Após tentar a sorte no Atlante, da Argentina, e uma passagem meteórica pelo Progresso na segunda divisão uruguaia, ele retornou ao Sudamérica, quando começou a formar a equipe B. Ghiggia chegou a treinar com a primeira equipe e mudou a forma de se pocisionar em campo, passou a jogar como ponta-direita.
Todavia, um amistoso do Peñarol contra o River Plate mudaria a vida dele. Na partida preliminar, o Sudamérica arrebentou com os juvenis do Peñarol, Ghiggia destacou-se pelas arrancadas e pelas assistências nos três gols de Omar Miguez. Lendas carboneras afirmam que Ernesto Vidal e Roque Máspoli exigiram a contratação daquela dupla e a diretoria acolheu a exigência.
Em seguida, foi contratado pelo Peñarol e conquistou o campeonato de 1949 marcando oito gols. O grande jogador uruguaio da época, José “Loncha” Garcia, havia se transferido para a Itália e não poderia defender a celeste. Através dessa “brecha”, Ghiggia estreou pela seleção em maio de 1950 e foi convocado para a Copa do Mundo na qual escreveria seu nome na eternidade.

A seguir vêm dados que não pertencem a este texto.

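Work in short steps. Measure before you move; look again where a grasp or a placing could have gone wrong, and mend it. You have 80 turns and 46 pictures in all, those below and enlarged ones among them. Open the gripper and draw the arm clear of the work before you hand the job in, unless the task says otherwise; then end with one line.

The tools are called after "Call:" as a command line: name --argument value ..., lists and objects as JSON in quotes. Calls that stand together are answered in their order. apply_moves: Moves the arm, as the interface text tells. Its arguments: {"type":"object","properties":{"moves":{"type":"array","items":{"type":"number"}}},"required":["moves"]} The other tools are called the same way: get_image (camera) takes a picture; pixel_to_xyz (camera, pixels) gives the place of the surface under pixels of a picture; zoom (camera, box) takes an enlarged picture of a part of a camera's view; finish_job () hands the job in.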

Jogou ainda pela Roma (ITA) e Milan (ITA) e defendeu a azzurra ao se naturalizar italiano. Em seu retorno ao Uruguai, jogou cinco anos pelo Danúbio (entre 1962 e 1967), porém, seria no Sudamérica que iria jogar as últimas partidas.
Em 1968, ele foi visitar o ex-goleiro e então treinador Walter “Galego” Taibo, que lhe disse: “preciso de você. Eu estou indo treinar o Sudamérica e a coisa não está boa por lá, dê-me uma mão”. Foi o crepúsculo futebolístico do jogador Ghiggia. Naquela equipe, outro jogador tentava a sorte, um certo zagueiro chamado Óscar Washington Tabárez, futuro técnico da seleção uruguaia.

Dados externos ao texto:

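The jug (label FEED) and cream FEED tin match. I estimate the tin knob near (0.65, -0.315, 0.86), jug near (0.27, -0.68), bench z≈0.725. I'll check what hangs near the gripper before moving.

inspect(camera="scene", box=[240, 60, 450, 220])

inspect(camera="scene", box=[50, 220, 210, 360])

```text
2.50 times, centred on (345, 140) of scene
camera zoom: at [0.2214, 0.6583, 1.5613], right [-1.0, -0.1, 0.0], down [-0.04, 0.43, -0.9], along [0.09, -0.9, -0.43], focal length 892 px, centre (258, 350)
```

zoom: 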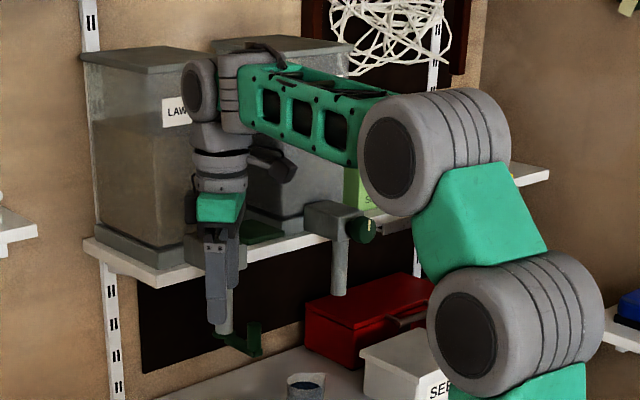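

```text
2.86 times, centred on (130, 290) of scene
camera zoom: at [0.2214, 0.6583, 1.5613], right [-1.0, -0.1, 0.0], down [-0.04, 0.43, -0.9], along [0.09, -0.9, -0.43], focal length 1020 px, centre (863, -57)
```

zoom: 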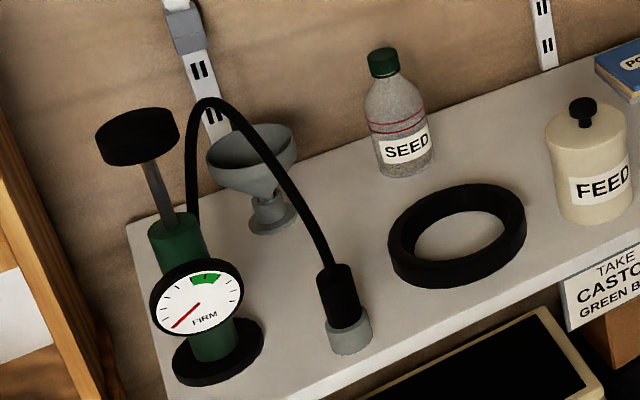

A última partida daquele campeonato foi disputada em 15 de dezembro de 1968, o Naranjitas venceram o River Plate por 3 a 1 e salvou-se do rebaixamento. Assim, com a mesma camisa onde começou o caminho triunfal e único no futebol. Sete dias depois, ele completou 42 anos.
Coube ao Sudamérica ser o último clube a homenagear Alcides Ghiggia em vida.

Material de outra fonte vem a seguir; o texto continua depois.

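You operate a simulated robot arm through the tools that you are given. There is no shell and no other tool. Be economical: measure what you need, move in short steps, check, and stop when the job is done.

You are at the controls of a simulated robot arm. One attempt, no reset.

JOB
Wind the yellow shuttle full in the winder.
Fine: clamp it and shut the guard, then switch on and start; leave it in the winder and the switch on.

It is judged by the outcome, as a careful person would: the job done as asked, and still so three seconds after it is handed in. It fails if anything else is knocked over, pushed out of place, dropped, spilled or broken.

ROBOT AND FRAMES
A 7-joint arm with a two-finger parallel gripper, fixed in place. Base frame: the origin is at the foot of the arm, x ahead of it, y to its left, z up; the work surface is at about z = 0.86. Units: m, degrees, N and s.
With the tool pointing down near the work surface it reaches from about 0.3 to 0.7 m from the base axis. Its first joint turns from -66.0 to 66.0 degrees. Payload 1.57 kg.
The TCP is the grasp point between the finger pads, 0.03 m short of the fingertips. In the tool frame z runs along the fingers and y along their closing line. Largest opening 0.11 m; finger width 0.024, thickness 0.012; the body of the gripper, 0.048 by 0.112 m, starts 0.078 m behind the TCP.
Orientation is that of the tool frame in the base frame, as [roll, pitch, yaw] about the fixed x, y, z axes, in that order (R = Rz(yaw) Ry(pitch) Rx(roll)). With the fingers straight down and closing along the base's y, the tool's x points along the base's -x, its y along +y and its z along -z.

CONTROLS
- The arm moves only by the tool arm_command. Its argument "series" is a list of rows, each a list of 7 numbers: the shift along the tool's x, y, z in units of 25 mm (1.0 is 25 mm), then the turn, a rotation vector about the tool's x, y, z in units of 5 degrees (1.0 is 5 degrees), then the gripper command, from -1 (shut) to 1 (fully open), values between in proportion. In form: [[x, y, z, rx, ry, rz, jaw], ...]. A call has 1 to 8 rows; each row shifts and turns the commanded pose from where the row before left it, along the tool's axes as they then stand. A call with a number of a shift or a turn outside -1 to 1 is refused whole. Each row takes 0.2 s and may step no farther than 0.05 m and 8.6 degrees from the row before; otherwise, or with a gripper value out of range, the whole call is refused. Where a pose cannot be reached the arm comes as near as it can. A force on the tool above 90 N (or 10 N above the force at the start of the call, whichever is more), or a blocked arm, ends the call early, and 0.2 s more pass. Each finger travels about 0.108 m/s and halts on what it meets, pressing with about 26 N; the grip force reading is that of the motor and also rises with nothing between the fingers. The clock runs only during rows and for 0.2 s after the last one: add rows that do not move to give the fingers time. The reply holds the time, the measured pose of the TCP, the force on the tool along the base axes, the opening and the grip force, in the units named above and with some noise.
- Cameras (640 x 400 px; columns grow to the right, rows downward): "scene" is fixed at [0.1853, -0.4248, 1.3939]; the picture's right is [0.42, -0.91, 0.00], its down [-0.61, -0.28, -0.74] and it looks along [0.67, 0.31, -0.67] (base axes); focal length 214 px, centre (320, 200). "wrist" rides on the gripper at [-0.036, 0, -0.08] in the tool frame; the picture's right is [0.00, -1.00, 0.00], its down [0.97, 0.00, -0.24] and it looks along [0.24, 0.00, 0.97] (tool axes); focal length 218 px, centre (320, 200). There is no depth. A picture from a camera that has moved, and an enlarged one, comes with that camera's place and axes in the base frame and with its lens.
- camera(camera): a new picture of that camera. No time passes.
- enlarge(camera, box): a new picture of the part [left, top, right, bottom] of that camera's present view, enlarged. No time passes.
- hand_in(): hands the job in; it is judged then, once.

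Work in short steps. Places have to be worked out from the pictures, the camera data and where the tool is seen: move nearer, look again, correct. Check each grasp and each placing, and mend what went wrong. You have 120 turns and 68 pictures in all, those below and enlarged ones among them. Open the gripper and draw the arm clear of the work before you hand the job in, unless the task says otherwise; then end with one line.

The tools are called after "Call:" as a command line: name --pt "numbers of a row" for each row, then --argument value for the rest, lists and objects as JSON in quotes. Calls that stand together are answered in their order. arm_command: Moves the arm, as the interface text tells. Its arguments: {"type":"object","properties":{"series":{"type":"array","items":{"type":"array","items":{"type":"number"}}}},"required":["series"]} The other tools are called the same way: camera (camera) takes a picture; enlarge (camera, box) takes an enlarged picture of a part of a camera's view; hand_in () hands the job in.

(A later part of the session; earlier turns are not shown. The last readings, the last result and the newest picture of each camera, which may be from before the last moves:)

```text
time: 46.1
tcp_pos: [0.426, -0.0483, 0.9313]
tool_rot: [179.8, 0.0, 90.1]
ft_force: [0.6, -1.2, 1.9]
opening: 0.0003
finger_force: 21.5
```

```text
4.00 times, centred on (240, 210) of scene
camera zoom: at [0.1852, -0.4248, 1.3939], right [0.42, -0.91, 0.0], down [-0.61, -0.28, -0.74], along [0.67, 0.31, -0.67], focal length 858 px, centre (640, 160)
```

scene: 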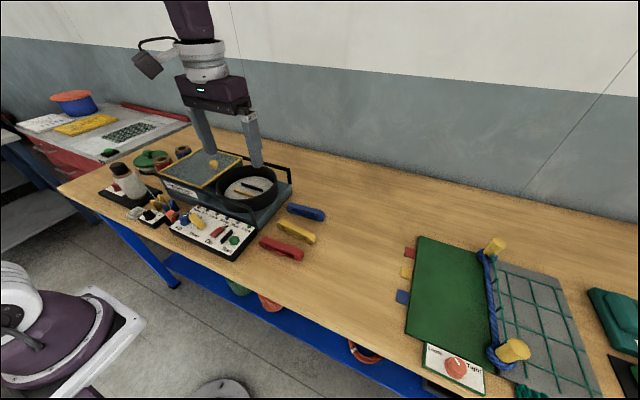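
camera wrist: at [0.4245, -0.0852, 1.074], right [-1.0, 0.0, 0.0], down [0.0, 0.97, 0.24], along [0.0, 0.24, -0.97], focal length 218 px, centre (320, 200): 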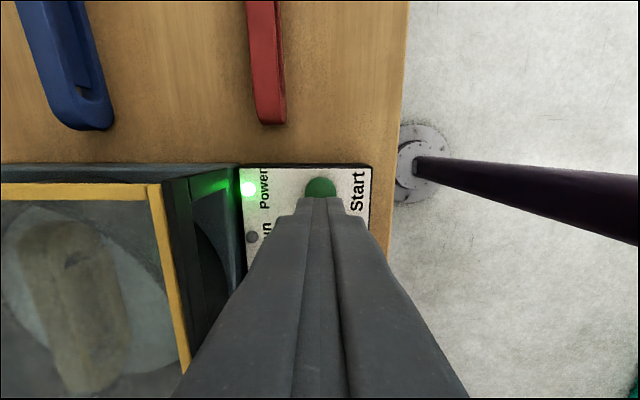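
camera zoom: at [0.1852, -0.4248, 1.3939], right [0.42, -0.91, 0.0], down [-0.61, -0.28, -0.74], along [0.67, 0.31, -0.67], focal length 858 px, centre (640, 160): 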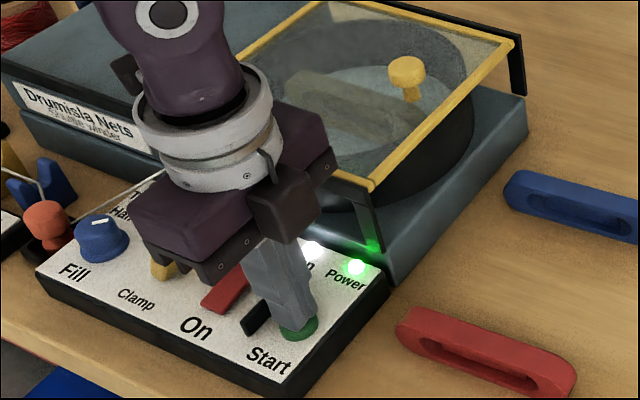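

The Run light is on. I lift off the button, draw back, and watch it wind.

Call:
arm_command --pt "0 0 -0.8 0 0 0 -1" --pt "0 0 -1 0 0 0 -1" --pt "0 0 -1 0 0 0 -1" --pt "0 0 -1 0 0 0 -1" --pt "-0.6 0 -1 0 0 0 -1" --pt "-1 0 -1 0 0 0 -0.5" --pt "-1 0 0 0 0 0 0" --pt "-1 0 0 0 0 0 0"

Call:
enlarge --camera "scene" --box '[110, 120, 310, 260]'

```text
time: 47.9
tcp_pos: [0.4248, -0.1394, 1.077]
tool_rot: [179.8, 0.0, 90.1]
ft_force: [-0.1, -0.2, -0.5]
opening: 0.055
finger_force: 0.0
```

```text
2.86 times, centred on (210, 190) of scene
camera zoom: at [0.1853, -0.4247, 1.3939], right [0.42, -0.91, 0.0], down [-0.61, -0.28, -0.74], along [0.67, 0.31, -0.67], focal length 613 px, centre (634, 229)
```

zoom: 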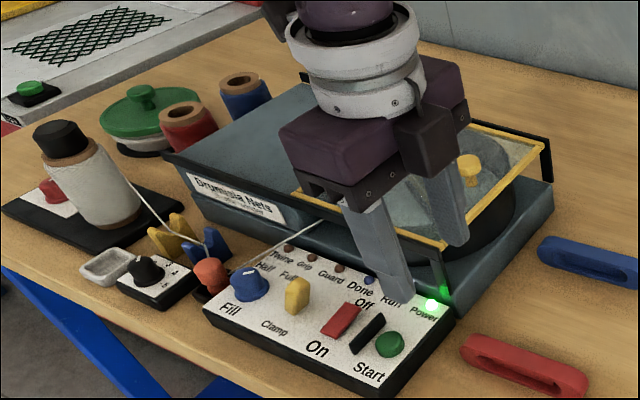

Estava preparando uma matéria sobre o aniversário dos sete gols marcados por Fernando Morena contra o Huracan Buceo, recorde do campeonato uruguaio estabelecido no dia 16 de julho de 1978. Queria relembrar algum fato uruguaio diferente da lembrança comum desse dia.
Mas esse 16 de julho é a diferença. O dia em que ele deixou a vida, mas já era a história antes dela. Li um belíssimo “resumo da ópera “, escrito pelo jornalista Leandro Stein no site Trivela.
Questionei-me com a proposta da excelente história contada pelo advogado Caio Brandão da Costa no site Futebol Portenho sobre sua passagem pelo Atlante (veja aqui).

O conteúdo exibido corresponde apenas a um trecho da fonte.